Date of Award

Fall 1998

Document Type


Degree Name

Doctor of Engineering (DEng)


Chemical Engineering

First Advisor

Charles Sheppard


The two-phase flow system is a multifaceted engineering task with many industrial applications. The accurate prediction of the behavior of such systems is of special importance.

This study is directed toward improving and integrating what is known about the gas-viscous liquid flow behavior during vessel depressurization, specifically, visually characterizing the top venting of saturated-viscous fluids. The experimental results are needed to improve the design methodologies for pressure-relief systems.

Lab-scale vessel depressurization experiments with initially saturated fluids were performed. In particular, a problem arose when sodium tetraborate decahydrate solution (model fluid) saturated with carbon dioxide gas is vented from a 5.3-liter vessel.

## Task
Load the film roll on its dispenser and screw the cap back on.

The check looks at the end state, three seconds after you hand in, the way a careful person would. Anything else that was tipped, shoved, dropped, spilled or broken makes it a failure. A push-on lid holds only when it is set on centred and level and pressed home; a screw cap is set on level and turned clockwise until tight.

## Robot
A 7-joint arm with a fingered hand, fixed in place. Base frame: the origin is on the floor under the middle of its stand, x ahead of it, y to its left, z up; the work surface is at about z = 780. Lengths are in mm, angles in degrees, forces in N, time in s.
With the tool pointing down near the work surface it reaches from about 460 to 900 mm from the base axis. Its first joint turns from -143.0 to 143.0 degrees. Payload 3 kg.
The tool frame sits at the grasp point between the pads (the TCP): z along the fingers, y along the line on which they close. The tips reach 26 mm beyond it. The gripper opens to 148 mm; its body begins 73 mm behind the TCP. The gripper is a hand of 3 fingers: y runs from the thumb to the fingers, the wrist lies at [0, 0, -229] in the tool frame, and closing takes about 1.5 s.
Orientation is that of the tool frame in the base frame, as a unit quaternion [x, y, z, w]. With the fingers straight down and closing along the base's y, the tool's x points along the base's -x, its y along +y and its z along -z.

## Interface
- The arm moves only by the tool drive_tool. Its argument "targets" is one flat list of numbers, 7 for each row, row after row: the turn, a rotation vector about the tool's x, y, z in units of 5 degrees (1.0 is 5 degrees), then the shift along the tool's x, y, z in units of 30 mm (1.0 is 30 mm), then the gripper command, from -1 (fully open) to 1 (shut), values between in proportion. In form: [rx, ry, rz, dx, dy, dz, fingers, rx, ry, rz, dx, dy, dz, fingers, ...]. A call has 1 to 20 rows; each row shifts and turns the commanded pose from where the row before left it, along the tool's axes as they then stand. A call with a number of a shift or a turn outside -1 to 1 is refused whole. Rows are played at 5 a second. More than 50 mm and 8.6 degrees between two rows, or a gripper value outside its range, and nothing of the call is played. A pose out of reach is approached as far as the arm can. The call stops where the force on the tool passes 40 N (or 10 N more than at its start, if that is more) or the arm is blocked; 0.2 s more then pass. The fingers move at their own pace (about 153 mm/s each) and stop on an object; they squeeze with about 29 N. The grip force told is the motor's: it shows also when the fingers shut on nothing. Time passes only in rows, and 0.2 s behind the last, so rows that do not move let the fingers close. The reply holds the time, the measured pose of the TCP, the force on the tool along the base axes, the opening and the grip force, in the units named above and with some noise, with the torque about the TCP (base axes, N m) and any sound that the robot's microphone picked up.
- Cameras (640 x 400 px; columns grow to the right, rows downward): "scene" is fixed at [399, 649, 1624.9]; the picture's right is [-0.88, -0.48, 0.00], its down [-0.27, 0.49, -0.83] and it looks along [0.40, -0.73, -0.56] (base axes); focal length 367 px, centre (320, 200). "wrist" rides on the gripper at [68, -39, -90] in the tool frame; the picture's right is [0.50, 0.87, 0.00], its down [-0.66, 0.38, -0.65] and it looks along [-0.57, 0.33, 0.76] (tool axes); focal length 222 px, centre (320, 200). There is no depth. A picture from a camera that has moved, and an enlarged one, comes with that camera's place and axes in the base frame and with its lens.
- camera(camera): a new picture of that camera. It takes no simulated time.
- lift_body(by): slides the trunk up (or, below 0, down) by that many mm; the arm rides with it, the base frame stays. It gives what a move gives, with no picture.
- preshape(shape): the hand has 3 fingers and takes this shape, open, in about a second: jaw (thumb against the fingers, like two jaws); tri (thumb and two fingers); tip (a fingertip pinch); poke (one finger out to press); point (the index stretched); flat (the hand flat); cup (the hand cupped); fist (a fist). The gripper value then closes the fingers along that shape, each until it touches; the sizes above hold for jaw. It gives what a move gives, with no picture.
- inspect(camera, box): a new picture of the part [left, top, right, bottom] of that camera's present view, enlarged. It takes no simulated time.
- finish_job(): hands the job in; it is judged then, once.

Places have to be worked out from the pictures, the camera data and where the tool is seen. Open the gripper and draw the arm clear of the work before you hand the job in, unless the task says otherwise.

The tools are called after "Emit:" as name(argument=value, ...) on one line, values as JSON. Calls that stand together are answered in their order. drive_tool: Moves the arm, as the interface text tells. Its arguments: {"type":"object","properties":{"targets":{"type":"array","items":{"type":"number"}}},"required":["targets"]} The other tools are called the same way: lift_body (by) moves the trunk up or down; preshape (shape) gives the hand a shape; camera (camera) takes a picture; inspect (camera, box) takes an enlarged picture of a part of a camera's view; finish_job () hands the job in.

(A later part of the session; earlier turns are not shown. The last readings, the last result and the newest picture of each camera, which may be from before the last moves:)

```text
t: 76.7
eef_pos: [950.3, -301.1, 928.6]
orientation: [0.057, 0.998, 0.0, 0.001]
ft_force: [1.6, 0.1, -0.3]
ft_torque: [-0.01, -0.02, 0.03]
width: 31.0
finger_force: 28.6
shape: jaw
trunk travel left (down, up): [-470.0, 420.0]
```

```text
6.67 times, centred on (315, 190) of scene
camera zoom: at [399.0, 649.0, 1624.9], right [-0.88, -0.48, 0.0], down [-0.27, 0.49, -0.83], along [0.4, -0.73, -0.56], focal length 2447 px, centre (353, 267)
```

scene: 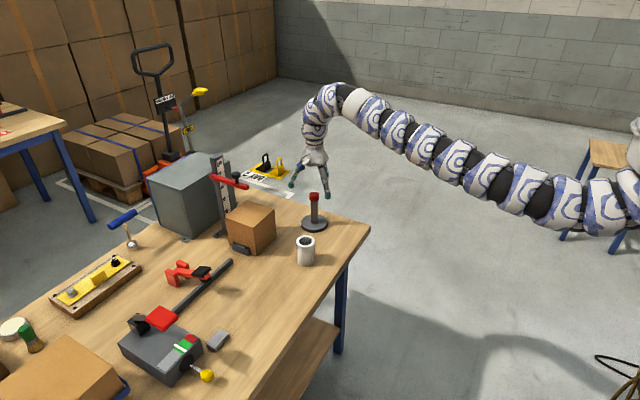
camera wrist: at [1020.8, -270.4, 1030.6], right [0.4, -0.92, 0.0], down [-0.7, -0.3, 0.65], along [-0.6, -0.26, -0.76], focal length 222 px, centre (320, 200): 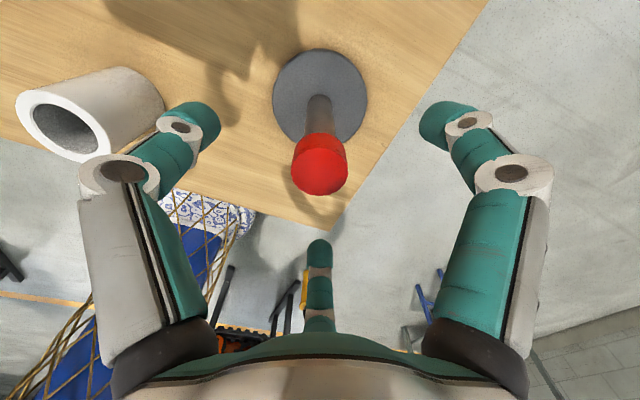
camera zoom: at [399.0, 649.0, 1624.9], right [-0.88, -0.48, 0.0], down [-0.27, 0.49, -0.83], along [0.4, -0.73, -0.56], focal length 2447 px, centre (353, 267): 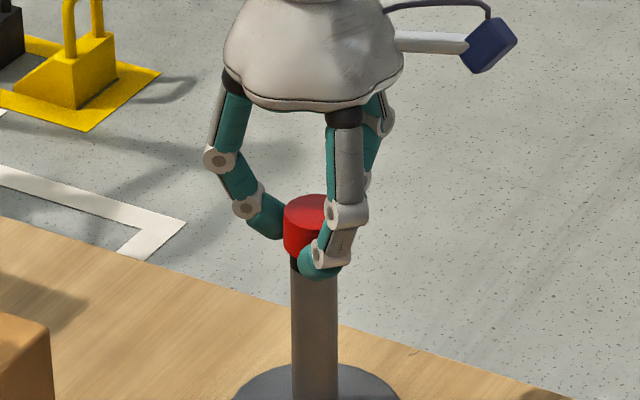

The test facility has been constructed to permit the visual observation of various influential parameters' effect on depressurization. Parameters examined included the flow behavior response to a change in the fluid properties, the initial liquid fill, the initial pressure, and the vent line diameter. The fluids used were water, foamy fluids, and high viscosity fluids. The resulting level swell, vented mass, and pressure-time profile were recorded and analyzed for each case.

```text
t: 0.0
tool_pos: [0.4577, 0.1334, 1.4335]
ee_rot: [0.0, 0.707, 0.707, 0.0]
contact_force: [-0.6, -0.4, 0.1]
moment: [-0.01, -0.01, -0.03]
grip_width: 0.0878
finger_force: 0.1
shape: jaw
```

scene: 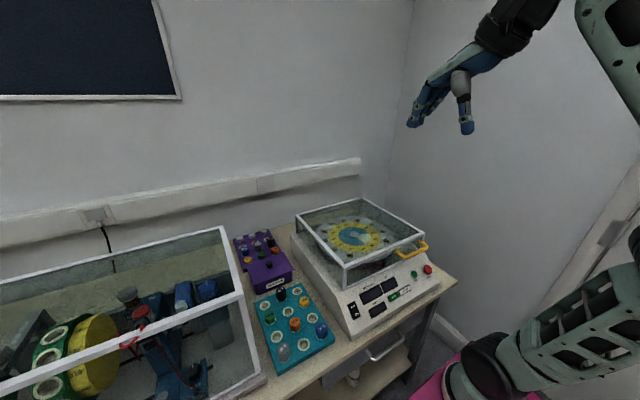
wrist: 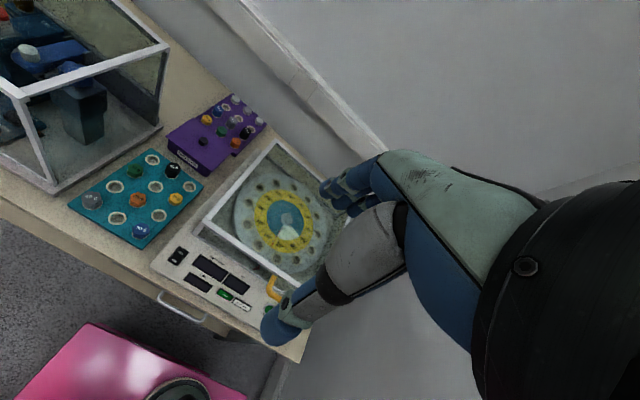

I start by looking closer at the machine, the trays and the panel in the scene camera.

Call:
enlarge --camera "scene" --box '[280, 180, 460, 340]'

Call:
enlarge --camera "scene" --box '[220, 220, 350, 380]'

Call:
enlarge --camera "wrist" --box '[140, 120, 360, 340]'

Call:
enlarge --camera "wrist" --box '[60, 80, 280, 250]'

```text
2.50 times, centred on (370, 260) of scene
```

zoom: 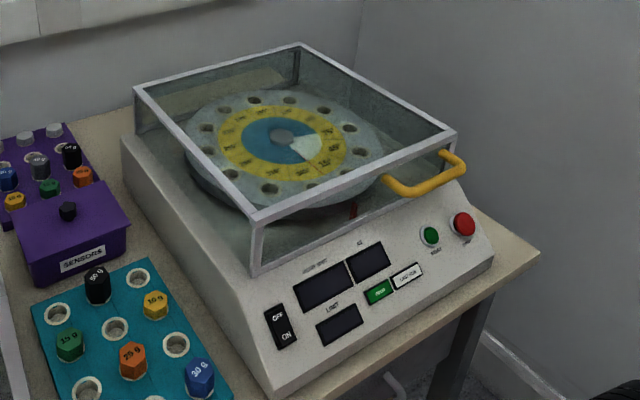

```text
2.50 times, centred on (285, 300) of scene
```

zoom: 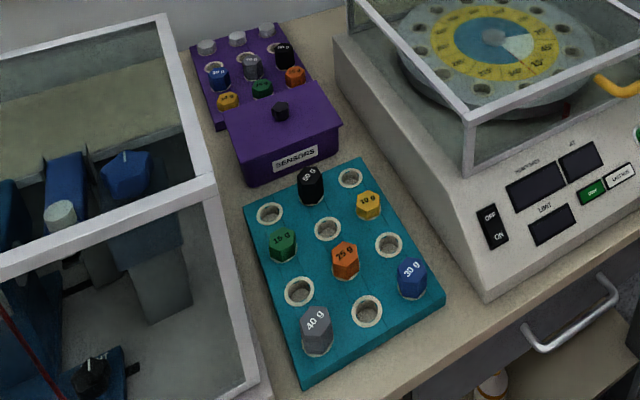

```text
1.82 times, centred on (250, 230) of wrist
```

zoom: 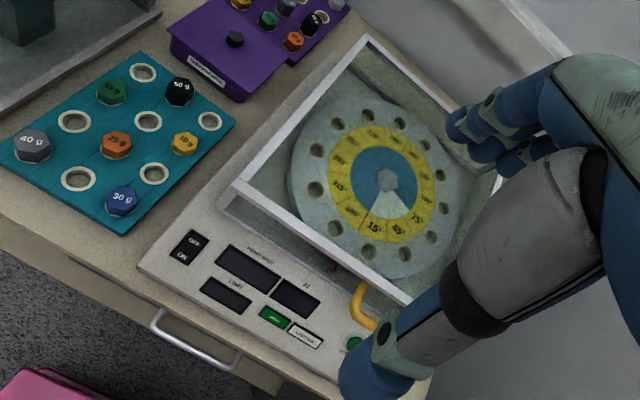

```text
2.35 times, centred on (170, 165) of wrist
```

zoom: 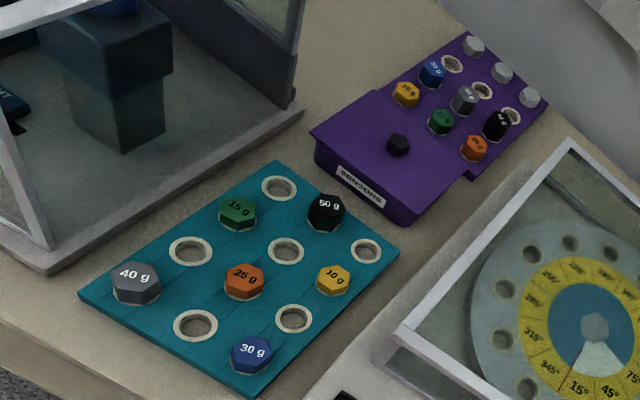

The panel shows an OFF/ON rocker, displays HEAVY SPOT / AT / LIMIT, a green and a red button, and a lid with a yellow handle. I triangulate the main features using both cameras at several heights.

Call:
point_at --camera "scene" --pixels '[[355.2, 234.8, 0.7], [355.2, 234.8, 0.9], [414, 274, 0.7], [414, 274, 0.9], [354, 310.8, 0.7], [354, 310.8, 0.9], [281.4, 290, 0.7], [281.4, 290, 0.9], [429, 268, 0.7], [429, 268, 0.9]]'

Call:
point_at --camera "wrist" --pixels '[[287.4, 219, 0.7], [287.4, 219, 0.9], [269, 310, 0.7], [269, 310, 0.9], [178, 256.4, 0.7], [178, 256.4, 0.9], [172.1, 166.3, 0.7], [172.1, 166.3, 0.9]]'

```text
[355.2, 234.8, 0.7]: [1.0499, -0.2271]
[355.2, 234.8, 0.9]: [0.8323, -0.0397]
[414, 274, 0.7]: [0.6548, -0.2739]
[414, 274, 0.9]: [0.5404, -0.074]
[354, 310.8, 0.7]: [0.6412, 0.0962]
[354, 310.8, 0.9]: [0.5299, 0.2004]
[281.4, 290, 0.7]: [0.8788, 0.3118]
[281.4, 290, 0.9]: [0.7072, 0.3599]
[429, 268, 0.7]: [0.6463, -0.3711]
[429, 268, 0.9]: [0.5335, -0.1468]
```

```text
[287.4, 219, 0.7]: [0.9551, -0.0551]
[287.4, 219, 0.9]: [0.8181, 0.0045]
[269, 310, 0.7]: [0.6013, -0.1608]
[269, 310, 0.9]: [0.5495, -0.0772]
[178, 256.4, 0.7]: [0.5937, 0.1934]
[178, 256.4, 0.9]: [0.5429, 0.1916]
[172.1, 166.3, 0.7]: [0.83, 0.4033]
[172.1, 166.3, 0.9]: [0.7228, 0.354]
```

Photographic analysis has been used to examine bubble characteristics and to estimate the bubble size and bubble rise velocity. A high-speed, high-resolution digital camera has been used to capture the depressurization events.

The study presented a useful description for the venting process. The test results are of direct theoretical and practical importance for the design of pressure-relief devices. The study demonstrated that the two-phase flow during the vessel depressurization was strongly influenced by the initial conditions of vessel pressure and liquid level as well as the fluid properties like viscosity and foaming tendency. Further, the study examined the bubble characteristics like bubble size and bubble rise velocity. It was concluded that bubble behavior during depressurization is affected by the system pressure and the fluids physical properties.